Write out every line below that includes the word "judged".
---
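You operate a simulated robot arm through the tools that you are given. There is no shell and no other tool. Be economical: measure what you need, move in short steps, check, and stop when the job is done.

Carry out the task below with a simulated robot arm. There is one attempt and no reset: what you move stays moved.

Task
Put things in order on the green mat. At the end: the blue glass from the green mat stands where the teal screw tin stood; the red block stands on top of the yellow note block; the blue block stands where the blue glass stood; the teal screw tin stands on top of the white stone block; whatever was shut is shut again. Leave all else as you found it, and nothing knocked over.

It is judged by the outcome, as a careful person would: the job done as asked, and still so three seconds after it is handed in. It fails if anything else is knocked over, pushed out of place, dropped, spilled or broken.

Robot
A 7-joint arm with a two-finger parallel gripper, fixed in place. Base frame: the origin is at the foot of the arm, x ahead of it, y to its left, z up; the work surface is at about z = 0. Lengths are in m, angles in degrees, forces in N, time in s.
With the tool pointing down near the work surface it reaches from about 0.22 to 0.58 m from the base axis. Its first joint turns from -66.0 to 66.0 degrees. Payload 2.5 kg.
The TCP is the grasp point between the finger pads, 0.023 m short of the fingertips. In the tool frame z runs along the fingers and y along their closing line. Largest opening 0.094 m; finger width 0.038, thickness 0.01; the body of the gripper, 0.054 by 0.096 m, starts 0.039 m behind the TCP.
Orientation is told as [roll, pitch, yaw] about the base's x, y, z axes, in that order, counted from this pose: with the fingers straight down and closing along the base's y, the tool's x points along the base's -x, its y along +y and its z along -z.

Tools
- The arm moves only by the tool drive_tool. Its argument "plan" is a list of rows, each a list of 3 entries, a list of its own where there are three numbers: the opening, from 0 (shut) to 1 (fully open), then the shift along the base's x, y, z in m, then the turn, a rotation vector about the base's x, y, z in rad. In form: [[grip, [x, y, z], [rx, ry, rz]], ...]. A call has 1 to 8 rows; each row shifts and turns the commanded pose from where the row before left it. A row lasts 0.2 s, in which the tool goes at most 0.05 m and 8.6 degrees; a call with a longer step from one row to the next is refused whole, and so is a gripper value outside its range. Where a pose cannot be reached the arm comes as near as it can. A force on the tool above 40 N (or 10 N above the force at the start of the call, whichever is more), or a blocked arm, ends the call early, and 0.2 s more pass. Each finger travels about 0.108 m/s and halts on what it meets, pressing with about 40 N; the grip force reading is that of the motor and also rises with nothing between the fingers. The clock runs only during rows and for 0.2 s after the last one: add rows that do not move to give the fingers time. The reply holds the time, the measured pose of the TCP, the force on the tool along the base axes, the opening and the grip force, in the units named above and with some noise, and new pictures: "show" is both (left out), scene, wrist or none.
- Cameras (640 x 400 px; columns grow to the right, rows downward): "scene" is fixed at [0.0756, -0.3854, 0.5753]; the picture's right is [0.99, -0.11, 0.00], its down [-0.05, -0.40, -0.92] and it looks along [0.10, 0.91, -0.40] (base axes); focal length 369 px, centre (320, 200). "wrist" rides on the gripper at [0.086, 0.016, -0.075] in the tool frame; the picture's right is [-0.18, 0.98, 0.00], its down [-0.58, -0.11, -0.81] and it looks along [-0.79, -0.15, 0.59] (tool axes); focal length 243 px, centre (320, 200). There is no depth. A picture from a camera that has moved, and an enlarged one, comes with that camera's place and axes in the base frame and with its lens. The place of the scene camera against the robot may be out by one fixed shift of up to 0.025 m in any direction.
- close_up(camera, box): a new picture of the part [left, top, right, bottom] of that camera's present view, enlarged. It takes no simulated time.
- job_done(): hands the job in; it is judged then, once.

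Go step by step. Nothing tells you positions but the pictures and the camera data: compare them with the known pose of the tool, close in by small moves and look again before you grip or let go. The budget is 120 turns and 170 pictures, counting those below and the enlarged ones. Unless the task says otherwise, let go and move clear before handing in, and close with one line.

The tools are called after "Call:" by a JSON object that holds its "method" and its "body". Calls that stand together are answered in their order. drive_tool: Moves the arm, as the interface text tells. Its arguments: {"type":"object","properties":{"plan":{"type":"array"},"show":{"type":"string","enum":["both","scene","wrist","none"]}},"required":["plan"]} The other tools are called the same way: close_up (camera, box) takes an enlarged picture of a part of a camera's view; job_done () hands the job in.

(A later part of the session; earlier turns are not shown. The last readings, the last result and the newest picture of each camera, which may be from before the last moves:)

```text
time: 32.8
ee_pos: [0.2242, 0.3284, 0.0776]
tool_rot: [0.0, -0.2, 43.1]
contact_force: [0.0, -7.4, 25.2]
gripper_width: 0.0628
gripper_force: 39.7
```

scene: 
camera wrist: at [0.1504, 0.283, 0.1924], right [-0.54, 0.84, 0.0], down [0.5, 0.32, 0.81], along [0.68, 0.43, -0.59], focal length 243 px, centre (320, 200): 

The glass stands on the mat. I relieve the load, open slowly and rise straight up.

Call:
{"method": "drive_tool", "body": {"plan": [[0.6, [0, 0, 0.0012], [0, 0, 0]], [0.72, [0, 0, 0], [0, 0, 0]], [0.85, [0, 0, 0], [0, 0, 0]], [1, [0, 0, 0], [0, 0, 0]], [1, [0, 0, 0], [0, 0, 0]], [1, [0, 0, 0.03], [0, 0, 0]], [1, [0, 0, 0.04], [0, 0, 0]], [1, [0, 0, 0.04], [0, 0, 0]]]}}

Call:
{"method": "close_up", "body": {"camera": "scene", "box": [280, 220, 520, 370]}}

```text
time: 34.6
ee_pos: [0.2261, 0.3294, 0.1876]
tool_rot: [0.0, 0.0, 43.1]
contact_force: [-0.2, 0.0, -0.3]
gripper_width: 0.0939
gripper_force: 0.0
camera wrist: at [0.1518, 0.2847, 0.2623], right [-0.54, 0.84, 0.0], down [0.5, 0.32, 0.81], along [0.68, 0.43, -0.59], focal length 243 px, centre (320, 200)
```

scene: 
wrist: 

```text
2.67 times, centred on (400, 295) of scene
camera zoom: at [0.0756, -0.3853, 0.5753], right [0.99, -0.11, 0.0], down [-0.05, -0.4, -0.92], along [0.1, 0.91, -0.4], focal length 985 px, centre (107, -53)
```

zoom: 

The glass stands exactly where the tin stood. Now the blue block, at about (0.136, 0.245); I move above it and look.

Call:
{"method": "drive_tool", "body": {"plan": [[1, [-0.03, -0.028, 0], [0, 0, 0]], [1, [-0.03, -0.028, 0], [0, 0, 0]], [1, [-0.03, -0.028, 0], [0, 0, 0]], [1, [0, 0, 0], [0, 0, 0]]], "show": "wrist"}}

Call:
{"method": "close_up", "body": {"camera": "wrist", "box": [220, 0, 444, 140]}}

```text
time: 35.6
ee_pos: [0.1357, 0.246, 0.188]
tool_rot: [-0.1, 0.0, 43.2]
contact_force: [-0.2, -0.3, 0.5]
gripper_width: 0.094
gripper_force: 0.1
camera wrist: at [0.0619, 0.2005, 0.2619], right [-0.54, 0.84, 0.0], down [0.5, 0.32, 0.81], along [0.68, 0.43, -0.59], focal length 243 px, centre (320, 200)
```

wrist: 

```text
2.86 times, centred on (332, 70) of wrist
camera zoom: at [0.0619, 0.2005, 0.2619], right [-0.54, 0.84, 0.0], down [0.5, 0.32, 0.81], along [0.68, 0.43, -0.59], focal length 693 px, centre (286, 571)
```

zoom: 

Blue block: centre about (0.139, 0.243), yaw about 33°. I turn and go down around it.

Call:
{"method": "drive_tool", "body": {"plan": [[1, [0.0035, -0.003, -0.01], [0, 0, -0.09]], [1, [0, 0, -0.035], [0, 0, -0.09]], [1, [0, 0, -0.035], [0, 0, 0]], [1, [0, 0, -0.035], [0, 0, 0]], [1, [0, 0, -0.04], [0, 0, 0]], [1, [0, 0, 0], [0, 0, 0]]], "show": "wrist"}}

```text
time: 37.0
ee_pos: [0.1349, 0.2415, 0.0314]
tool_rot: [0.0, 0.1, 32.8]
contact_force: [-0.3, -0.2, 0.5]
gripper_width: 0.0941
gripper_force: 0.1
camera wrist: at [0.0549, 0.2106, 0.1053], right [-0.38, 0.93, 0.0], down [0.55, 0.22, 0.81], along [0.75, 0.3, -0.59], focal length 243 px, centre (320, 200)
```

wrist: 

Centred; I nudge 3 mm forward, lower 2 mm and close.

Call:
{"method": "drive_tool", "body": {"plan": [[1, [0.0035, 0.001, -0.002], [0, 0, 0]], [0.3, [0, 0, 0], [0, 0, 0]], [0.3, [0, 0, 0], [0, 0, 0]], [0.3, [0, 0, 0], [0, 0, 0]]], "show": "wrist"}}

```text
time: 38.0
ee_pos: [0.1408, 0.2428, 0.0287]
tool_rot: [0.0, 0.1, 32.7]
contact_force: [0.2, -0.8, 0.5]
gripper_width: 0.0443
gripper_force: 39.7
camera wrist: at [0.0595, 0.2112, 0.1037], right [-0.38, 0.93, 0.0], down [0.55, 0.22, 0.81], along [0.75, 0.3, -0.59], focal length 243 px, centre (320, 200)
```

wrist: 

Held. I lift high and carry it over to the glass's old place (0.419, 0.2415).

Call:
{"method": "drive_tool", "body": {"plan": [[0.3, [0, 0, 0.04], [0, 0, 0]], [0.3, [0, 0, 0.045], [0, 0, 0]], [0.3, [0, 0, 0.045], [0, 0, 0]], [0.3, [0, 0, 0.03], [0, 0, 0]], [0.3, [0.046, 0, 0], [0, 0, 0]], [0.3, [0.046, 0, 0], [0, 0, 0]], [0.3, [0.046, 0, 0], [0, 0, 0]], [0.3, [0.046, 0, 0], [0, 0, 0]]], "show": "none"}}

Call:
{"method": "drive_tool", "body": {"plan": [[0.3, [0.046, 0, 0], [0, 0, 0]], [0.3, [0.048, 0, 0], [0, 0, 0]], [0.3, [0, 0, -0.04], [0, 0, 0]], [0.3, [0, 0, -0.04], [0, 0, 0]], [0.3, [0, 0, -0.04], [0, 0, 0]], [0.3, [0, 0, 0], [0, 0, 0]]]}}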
---
CORRECT ANSWER:
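It is judged by the outcome, as a careful person would: the job done as asked, and still so three seconds after it is handed in. It fails if anything else is knocked over, pushed out of place, dropped, spilled or broken.
- job_done(): hands the job in; it is judged then, once.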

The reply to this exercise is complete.